The cult of celebrity has damaged more than its fair share of Western culture, and it falls to students to resist this wrecking ball, for new wine must be placed in new wineskins. I do not mean to demand more dreadful blogs against Ms. Cyrus or Mr. Thicke; those we have in abundance. Rather, the most potent resistance to celebrity that a student can offer is to remember that the “stars” of modern conservatism are not celebrities but human beings like ourselves. We ought to treat them as such.

This simple principle led me to write to Peter Kreeft about political philosophy. He wrote back with beautiful penmanship and constructive critique. I again tested the waters by e-mailing Robert George about (what else?) banjos. But the moment of trepidation came when I began a letter to Roger Scruton about his autobiographical essay “Becoming a Family.”

I had read the essay in question to my (then) girlfriend on the southern shore of Lake Superior. A rare and wonderful find is the woman who will listen with joy to the words of Roger Scruton. Soon we ourselves shall be “becoming a family” to test the truth of Mr. Scruton’s assertion that: “the best of love comes after marriage, not before.”
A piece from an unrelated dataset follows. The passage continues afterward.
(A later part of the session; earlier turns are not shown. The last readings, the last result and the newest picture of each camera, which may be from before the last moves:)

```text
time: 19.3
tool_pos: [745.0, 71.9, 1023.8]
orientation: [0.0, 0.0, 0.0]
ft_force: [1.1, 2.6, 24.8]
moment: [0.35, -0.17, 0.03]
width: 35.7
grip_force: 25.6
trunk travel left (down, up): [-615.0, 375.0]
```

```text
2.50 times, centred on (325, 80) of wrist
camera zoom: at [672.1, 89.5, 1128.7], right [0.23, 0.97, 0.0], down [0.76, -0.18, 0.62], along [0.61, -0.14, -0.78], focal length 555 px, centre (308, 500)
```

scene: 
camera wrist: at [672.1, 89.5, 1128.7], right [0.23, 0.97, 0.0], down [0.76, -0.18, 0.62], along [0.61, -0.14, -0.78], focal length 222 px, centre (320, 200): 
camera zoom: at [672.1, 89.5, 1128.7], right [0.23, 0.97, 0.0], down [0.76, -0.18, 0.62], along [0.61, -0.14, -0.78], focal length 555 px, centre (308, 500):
We read, and walked with Mr. Scruton through his life and love. Then a single sentence hit me with the force and chill of a wave off the great lake. Concerning the everyday life of Roger Scruton and his wife, Sophie: “I do the cooking and the housework; she looks after the animals.” 

Perhaps the reader grew up thinking, as I did, that working around a house is of the same genus as working around a quarry: exhausting labor leaving no energy for any other pursuit. But behold Roger Scruton, author of more than thirty-five books and hundreds of essays, currently visiting professor at both Oxford and St. Andrews, telling the world that he cleans up around the house and cooks for his family. Why? How!?

I wrote to him because I, like almost every grad student, am looking for the easy answers to life. How do I become both a husband and an author? Give me the syllabus. I want a weekly reading, writing, cooking, cleaning, and loving schedule. He, being rather wise, didn’t give me what I asked for. Instead, he wrote to explain how he approached cleaning and cooking. Not a chore for him; they are “aesthetic undertakings.” Beauty and order are intertwined such that one brings about the other. The beautiful is orderly and the orderly is beautiful. Cleaning the house creates order, and therefore creates beauty. No one need undertake the task of rearranging matter as a draining labor to be endured. Cleaning is an art to be cultivated.

We needn’t write self-indulgent defenses of messes, justifying disorder as a protest against minimalism. Every blade of grass cut, every circuit wired, every dish washed, every carpet vacuumed is an ongoing work of the highest art: art that aspires to create beauty rather to mock it. I dearly wish I could quote more extensively from Mr. Scruton’s letter to me. Perhaps at a later date I will. But alas I first must find where it rests in my room, which is currently a total mess.